**Task objective:** Cite the source extract exactly. Begin with "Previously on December" and finish with "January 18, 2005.".

**Source extract:**
Previously on December 30, 2004, Crown and Kinross had amended the Merger Agreement to extend the Termination Date from December 31, 2004 to May 31, 2005. Concurrently with the December 30, 2004 amendment, Crown agreed to sell to Kinross and Kinross agreed to purchase from Crown 511,640 newly issued shares of its common stock at the fair market value of the stock of $1.9545 per share or $1,000,000 in the aggregate. The closing of the sale of these shares occurred on January 18, 2005.
Spin-off of Solitario Stock
As further discussed in Note 4, on July 26, 2004, Crown completed a spin-off of Solitario's shares to its shareholders, whereby each Crown shareholder received 0.2169 shares of Solitario common stock for each Crown share they owned. As part of the spin-off, Crown retained 998,306 shares of Solitario common stock (the "Retained Shares") for the benefit of its warrant holders who will receive those shares when the warrant holders exercise their warrants. Subsequent to the spin-off, Crown distributed 114,147 Retained Shares upon the exercise of warrants and at June 30, 2005 had 884,159 Retained Shares. Subsequent to June 30, 2005 Crown distributed an additional 848,155 Retained Shares from warrant exercises and at August 1, 2005 had 36,004 Retained Shares. Prior to July 26, 2004, Crown recorded its investment in Solitario under the equity method of accounting.
Accounting for Stock Based Compensation
Crown accounts for certain awards under the Crown Resources Corporation 2002 Stock Incentive Plan (the "2002 Plan") as variable in accordance with Accounting Principles Board Opinion No. 25, "Accounting for Stock Issued to Employees", ("Opinion No. 25"). Under the terms of the 2002 Plan, the exercise price of options issued to employees and directors equals the market price of the stock on the date of grant. Crown previously had a 1988 Stock Benefit Plan (the "1988 Plan") and a 1991 Stock Incentive Plan (the "1991 Plan"). As a result of repricing options under Crown's 1988 Plan and the 1991 Plan in 1998 and 1999, Crown began to account for those option grants using variable plan accounting as of July 2000. The Plan of Reorganization (the "Plan") filed in connection with Crown's bankruptcy in 2002 (see Note 3) rejected both the 1991 Plan and the 1988 Plan and all option awards were canceled. The Plan approved Crown's 2002 S tock Incentive Plan (the "2002 Plan"). In July 2002 Crown's Board of Directors granted 3,375,000 options under the 2002 Plan. Of these, 2,600,000 were deemed replacement options for cancelled options awards with variable plan accounting. Accordingly, Crown accounted for increases and decreases in the intrinsic value of the 2,600,000 options as compensation expense in accordance FASB Interpretation No. 44 "Accounting for Certain Transactions Involving Stock Compensation (an interpretation of APB Opinion No. 25)." During the three and six months ended June 30, 2005 and as of June 30, 2005, Crown recorded no compensation expense or unearned compensation expense related to the intrinsic value of these variable plan accounting options as there were no stock options outstanding during 2005. Crown recorded a credit to compensation expense of $656,000 and $601,000, respectively, for the three and six months ended June 30, 2004 related to a decrease in the intrinsic value of these option awards. At June 30, 20 05 Crown had no stock options outstanding.

**Source excerpt:**
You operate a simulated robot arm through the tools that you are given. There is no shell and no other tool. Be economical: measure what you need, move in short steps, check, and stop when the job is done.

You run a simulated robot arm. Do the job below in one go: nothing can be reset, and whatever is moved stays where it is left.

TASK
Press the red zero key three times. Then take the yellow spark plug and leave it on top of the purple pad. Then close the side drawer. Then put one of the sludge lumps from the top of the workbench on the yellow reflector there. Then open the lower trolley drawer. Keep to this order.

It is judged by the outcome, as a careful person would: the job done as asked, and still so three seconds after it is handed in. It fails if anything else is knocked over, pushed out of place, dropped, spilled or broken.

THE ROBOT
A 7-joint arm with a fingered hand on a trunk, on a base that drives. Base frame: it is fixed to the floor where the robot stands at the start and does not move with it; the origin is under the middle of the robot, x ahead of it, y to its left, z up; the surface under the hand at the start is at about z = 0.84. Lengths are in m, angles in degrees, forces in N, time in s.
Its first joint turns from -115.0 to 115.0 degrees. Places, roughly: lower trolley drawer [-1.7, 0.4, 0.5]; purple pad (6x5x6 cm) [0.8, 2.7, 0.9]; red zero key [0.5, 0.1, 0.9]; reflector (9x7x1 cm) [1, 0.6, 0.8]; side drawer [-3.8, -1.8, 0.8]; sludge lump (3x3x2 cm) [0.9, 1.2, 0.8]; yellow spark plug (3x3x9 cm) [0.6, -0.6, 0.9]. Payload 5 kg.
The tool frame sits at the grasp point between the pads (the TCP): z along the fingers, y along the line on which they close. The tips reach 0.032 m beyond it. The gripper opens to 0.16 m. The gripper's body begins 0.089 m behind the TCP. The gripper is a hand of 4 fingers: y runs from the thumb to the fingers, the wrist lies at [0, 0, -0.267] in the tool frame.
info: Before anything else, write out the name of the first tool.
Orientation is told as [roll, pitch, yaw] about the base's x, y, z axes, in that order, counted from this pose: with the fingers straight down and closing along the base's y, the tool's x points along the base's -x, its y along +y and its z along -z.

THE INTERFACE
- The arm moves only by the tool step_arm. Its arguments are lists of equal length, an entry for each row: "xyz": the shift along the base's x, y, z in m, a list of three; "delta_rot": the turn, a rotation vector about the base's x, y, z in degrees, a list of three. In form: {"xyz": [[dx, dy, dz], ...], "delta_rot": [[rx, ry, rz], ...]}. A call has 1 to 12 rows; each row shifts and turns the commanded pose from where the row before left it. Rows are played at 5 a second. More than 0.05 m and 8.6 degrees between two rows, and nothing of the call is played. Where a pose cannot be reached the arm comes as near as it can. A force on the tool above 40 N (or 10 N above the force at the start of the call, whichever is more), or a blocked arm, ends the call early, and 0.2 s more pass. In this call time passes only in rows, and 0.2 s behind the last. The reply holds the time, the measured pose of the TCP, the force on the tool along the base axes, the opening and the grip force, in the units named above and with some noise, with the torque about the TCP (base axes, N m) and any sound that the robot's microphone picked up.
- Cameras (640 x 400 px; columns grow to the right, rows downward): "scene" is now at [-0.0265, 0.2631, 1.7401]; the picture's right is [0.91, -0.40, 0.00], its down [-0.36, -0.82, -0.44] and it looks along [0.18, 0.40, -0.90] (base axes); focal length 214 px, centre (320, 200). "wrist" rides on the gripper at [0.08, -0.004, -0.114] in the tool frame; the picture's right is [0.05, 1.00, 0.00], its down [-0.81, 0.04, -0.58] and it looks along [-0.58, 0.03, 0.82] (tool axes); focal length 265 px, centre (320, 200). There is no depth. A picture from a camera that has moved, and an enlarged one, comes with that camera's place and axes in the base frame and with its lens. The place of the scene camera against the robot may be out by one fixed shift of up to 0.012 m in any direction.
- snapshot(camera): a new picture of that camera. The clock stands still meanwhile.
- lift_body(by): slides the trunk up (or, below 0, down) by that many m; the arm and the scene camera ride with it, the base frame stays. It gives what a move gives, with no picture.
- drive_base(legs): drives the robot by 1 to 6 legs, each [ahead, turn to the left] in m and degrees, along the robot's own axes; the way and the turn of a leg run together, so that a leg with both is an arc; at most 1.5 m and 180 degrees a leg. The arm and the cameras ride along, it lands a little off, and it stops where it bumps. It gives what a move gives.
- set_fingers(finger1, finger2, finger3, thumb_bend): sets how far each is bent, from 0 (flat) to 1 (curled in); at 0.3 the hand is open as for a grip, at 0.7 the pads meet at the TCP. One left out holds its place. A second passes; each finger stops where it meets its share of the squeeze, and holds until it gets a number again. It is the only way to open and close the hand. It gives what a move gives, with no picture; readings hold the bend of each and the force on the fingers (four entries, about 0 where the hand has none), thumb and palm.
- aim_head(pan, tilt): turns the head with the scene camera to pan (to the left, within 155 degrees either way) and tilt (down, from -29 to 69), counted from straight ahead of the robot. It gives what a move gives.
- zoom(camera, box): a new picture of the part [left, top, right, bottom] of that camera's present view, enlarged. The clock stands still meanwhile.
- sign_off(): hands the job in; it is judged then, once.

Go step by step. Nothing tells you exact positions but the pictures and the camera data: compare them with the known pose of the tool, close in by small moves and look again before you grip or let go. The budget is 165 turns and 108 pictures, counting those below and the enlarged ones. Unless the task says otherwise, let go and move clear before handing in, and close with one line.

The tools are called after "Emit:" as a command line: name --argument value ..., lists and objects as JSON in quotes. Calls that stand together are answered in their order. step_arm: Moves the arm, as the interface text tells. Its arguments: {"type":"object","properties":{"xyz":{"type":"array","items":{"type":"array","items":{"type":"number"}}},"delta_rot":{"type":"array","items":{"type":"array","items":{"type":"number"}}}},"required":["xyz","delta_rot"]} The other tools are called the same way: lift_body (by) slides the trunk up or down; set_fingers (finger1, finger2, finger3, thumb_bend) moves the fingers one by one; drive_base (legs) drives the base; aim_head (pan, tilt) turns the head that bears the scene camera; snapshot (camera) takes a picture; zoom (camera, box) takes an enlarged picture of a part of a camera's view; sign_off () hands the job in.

**Result:**
Previously on December 30, 2004, Crown and Kinross had amended the Merger Agreement to extend the Termination Date from December 31, 2004 to May 31, 2005. Concurrently with the December 30, 2004 amendment, Crown agreed to sell to Kinross and Kinross agreed to purchase from Crown 511,640 newly issued shares of its common stock at the fair market value of the stock of $1.9545 per share or $1,000,000 in the aggregate. The closing of the sale of these shares occurred on January 18, 2005.